VW CEO Chairman Said to Be Investigated for Share Manipulation

VW CEO, Chairman Said to Be Investigated for Share Manipulation

CEO Matthias Mueller and Chairman Hans Dieter Poetsch -- along with former CEO Martin Winterkorn -- are being investigated by Stuttgart prosecutors over whether they were too slow in telling Porsche SE shareholders about VW’s emissions cheating.

Volkswagen AG’s top two managers are being probed over allegations of market manipulation, deepening the carmaker’s legal woes in connection with the diesel scandal.

CEO Matthias Mueller and Chairman Hans Dieter Poetsch -- along with former CEO Martin Winterkorn -- are being investigated by Stuttgart prosecutors over whether they were too slow in telling Porsche SE shareholders about VW’s emissions cheating, said a person familiar with the matter, who asked not to be identified.

Porsche owns the majority of VW’s voting stock, and the men at the time had dual roles at the holding company and Volkswagen.

Poetsch, Winterkorn and another executive at the automaker are already being investigated in a separate German probe over possible manipulation of VW stock linked to the crisis. VW is facing a barrage of investigations, damage claims and customer complaints around the world after admitting in September 2015 that it rigged 11 million diesel vehicles to cheat on emissions tests. The scandal has cost it 22.6 billion euros (US$24.6 billion) in fines and other expenses so far, and the final tally remains unclear.

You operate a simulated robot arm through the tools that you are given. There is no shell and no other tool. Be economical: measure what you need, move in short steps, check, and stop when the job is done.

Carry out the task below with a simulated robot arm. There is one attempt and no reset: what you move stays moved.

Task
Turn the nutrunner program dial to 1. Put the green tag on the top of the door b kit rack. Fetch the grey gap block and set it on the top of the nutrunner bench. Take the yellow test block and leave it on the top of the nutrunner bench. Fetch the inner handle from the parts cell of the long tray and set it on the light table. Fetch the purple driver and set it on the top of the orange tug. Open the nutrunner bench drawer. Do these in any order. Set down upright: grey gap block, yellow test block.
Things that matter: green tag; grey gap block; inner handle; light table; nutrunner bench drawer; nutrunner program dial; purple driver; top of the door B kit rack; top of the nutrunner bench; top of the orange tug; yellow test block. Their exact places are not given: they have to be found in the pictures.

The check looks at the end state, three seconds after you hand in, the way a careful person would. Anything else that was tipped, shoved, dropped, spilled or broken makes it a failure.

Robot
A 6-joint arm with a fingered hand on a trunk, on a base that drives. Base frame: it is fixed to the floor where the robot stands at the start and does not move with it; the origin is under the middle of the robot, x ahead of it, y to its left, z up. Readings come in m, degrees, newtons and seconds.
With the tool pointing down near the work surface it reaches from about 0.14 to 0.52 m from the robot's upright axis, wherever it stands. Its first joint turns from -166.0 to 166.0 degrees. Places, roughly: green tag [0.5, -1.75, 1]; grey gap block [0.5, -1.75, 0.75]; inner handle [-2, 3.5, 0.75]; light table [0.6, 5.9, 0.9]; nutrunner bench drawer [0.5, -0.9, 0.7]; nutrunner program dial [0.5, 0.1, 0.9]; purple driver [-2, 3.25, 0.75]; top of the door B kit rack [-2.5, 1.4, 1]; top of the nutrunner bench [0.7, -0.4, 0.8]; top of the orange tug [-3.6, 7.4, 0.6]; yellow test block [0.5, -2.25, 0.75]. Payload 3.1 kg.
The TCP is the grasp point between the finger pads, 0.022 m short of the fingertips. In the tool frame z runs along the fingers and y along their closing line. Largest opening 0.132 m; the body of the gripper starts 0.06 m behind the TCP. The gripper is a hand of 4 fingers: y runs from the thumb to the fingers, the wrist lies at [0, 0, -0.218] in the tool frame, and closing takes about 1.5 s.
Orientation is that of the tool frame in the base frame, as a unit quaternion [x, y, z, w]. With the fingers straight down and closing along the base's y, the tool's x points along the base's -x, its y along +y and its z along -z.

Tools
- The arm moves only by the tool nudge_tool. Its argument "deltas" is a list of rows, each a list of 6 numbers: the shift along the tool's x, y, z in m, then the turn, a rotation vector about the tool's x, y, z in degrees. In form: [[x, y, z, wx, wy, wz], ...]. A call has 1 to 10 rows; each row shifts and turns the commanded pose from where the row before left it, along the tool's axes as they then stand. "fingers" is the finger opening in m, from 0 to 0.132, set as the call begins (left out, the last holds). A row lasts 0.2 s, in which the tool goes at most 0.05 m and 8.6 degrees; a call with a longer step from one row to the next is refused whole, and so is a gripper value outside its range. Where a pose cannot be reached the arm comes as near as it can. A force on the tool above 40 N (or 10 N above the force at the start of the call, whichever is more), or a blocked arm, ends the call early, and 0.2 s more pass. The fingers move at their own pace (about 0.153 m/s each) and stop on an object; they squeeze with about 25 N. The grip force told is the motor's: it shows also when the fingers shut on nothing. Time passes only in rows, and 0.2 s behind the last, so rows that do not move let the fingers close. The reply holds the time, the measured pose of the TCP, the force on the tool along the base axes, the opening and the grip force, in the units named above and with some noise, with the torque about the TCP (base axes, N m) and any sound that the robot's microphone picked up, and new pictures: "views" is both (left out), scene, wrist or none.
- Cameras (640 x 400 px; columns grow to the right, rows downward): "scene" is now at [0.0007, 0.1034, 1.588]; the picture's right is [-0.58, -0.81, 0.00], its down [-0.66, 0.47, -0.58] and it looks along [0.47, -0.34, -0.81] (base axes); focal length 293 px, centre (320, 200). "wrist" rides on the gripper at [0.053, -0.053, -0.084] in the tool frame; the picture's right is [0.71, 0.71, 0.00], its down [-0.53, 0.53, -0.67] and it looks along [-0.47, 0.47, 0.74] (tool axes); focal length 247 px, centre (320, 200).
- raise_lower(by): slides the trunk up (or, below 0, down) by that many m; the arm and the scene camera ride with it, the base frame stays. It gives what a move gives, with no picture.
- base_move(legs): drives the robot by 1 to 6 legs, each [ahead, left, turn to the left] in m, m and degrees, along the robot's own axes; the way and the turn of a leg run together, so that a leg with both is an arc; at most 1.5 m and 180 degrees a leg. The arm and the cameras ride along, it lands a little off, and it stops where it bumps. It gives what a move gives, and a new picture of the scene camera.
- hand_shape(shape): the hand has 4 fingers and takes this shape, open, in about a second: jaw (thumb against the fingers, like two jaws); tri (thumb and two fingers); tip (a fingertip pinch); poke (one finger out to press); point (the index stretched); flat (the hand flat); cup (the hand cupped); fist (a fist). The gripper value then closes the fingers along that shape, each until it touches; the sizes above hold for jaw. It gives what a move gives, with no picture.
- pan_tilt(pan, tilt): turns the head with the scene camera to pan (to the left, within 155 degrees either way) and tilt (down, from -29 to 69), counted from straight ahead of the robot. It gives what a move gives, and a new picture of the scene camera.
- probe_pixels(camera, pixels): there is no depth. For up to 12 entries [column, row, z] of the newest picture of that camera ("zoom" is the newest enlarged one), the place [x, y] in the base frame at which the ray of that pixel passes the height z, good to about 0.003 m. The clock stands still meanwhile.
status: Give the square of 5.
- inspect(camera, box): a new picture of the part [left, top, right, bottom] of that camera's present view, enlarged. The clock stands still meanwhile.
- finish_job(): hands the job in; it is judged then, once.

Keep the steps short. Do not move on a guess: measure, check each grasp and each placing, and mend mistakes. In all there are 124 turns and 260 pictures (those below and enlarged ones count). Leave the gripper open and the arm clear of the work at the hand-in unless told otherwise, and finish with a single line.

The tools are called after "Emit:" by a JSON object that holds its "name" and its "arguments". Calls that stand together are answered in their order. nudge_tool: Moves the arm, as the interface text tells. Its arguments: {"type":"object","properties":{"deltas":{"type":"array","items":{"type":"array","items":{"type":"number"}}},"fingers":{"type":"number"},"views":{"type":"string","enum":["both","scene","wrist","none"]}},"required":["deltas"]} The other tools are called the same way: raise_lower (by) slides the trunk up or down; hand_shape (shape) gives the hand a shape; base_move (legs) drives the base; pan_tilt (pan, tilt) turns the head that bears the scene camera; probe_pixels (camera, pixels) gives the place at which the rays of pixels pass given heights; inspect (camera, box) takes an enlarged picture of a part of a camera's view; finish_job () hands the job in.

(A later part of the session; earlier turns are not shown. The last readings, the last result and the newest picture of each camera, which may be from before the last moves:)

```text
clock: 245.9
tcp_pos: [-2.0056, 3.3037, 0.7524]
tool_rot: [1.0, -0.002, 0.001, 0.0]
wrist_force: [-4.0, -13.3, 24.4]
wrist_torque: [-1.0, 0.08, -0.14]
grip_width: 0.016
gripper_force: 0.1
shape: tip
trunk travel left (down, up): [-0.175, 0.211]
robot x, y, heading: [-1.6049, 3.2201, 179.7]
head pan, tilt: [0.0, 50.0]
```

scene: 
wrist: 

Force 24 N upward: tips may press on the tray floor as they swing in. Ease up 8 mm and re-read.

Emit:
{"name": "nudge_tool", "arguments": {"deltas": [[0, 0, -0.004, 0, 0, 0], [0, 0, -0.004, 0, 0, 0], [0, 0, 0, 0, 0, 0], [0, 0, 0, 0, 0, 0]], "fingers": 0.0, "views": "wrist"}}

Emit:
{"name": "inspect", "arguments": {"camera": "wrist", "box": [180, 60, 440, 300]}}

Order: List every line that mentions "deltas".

A VW spokesman declined to comment, while a Porsche SE representative said he had no information about the probe. A spokesman for Mueller said he was not aware of the investigation. Lawyers for Poetsch and Winterkorn didn’t immediately reply to e-mails seeking comment.

“We believe Porsche SE fulfilled its obligations to comply with capital market rules,” said Albrecht Bamler, a spokesman for the holding company.

The Stuttgart probe comes after a complaint last summer over the matter from German financial regulator Bafin.

The Stuttgart probe was first reported by German publication WirtschaftsWoche.